The House of Representatives’ Judiciary Committee—Subcommittee on the Courts, Intellectual Property and the Internet (IP Subcommittee) writes patent law and is responsible for other patent-related initiatives. A country’s patent laws directly affect its innovation economy. In a free-market economy, patent laws can boost or destroy incentives to invent and commercialize new things. As a result, patent law influences economic and job growth, social mobility, technological advances and national security.

The 118th congress has begun. Currently, the Republican Steering Committee is selecting the Chairs for the various committees and filling the ranks with members. The next step is for the Chairs of the various committees to select their subcommittee chairs. In the case of the IP Subcommittee, Jim Jordan is the Chair of the Judiciary Committee, so he selects the IP Subcommittee Chair. Representative Darrell Issa (R-CA) is the most likely candidate to be selected.

Issa Is the Wrong Person

However, Issa is the wrong person for the job and has demonstrated that since he joined Congress. He has sponsored and cosponsored numerous bills that harm small entities for the benefit of Big Tech and Chinese Communist Party (CCP)-controlled multinational corporations. He was one of the key drivers of the passage of the America Invents Act (AIA), which created the Patent Trial and Appeal Board (PTAB), the entity that now invalidates 84% of the patents it fully adjudicates. He has ignored other problems like eBay v. MercExchange, which highly restricted injunctive relief, and Alice V. CLS Bank, which unleashed a demon into the patent system called the “abstract idea.” This trifecta of damage has radically reduced the funding of startups by devaluing the only asset capable of attracting investment: patents.
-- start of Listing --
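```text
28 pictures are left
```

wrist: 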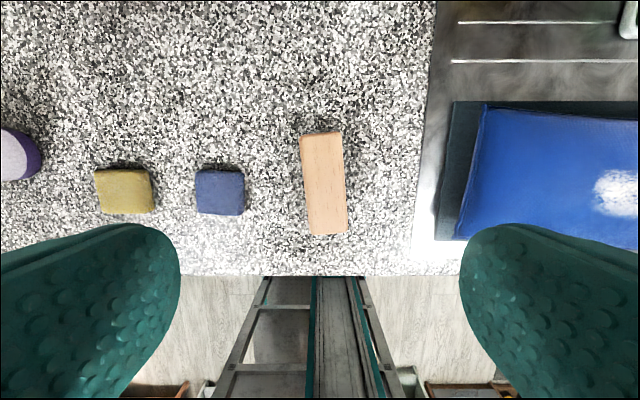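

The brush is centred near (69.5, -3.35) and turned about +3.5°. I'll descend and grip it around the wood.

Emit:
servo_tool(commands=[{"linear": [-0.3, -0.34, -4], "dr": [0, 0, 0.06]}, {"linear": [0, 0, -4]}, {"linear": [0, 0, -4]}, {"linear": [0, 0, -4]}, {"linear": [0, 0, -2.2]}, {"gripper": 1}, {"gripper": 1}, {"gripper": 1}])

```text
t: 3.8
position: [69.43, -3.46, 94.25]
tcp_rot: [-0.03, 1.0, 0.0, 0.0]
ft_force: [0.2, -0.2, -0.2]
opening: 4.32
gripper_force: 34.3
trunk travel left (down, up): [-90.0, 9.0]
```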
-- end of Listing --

From a national security perspective, China can steal its way to parity with the United States, but they cannot steal from us what we have not yet invented. With our patent system hobbled by bad law, China strengthened their patent system so that startups in China can collateralize patents to attract investment. Investment is now a global game. It moves to where there is the best return. That means the United States is no longer the best place to invest in startups – China is – and there has been a shift in early-stage investment from the U.S. to China.

Debate is Squelched

When US Inventor explains this to House offices, they are often hearing it for the first time, even though it has been happening for over a decade. It is the first time they hear it because Issa influences the selection of witnesses and sets the IP Subcommittee agenda. He has squelched the debate favoring Big Tech and CCP-controlled multinationals.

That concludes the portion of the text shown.